Tief und nachhaltig geprägt.
Mit dieser kleinen Erinnerung möchte ich von meiner Biographie her belegen, was Tausende von Biographien mit den Publikationen von Hans Küng erfahren haben, nämlich dass deren Lektüre sie tief und nachhaltig geprägt hat. Ich möchte einmal an diesem Ort so verwegen sein und stellvertretend für alle, die dies erfahren haben, heute, an dieser Geburtstagsfeier, Ihnen, lieber Herr Kollege Küng, als Lehrer einer immer grundlegenden und beeindruckenden Theologie sehr herzlich danken.
Ich bringe eine weitere Erfahrung, die sich auf die Jahre bezieht, die ich nun in Tübingen bin. Ob man in Indien ist oder in Südafrika, in England oder in den Vereinigten Staaten: Wenn ich, gefragt nach meinem Woher, Tübingen nenne, dann gibt es fast immer die Reaktion: „Tübingen, ah, wo also Küng ist!“ Soviel zur Weltweite, die Küng unserer Fakultät verleiht, und auf die wir stolz sind, auch wenn sich manchmal die bestürzende Ambivalenz dieses Zusammenhangs einstellt: „Was, wo dieser Abtrünnige lehrt?“
Der 75. Geburtstag von Hans Küng ist nicht nur ein hervorragender Anlass, ihn in seinem unermüdlichen wissenschaftlichen Elan sowie in seiner Zivilcourage in der kirchlichen und gesellschaftlichen Öffentlichkeit mit tief empfundenem Respekt und mit Dankbarkeit zu ehren, sondern auch eine Herausforderung, uns der Frage auszusetzen, wie wir dem Vorbild von Hans Küng gerecht werden, Theologie nicht nur in wissenschaftlicher, sondern auch in explizit öffentlicher Verantwortung zu betreiben, und zwar nicht nur so, dass wir von dieser öffentlichen und politischen Bedeutsamkeit der Theologie unter uns wissen, sondern dass diese Bedeutsamkeit auch bei denen ankommt, für die sie gedacht ist:
Wie dem Vorbild von Hans Küng gerecht werden: Theologie in öffentlicher Verantwortung betreiben?

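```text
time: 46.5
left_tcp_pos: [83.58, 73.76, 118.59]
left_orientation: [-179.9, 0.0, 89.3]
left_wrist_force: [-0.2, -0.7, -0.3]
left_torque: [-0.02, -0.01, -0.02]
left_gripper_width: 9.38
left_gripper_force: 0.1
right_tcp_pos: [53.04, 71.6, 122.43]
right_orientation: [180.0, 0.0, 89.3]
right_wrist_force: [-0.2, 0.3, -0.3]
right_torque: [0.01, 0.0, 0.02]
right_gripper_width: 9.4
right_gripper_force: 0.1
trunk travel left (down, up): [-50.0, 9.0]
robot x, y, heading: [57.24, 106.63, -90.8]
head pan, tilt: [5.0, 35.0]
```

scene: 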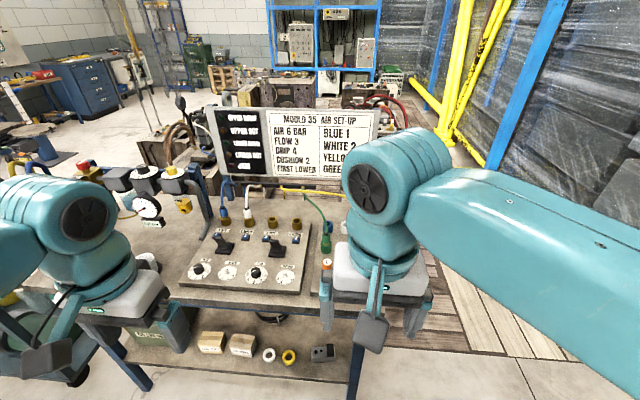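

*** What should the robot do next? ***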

Welche Konflikte müssen in der Öffentlichkeit ausgetragen werden, müssen dorthin gebracht werden, wo sie verdrängt bzw. wo sie gesehen und entschieden werden? Was ist zu tun, um nicht der medialen Versuchung zu erliegen, vehikelhaft nur über ganz bestimmte Konflikte interessant zu sein? Wie können die Eigenstrukturen der Medien, insofern sie in sich schon eine Message beinhalten, so genutzt und zugleich verändert werden, dass ganz bestimmte Inhalte darin nicht ersticken? Wie kann eine Spiritualität der öffentlichen Tätigkeit entwickelt werden, die scharf unterscheiden lehrt zwischen der paulinischen Kauchesis, nämlich dem eigenen Selbstruhm, und der Selbstindienstnahme für die Gerechtigkeit Gottes unter den Menschen?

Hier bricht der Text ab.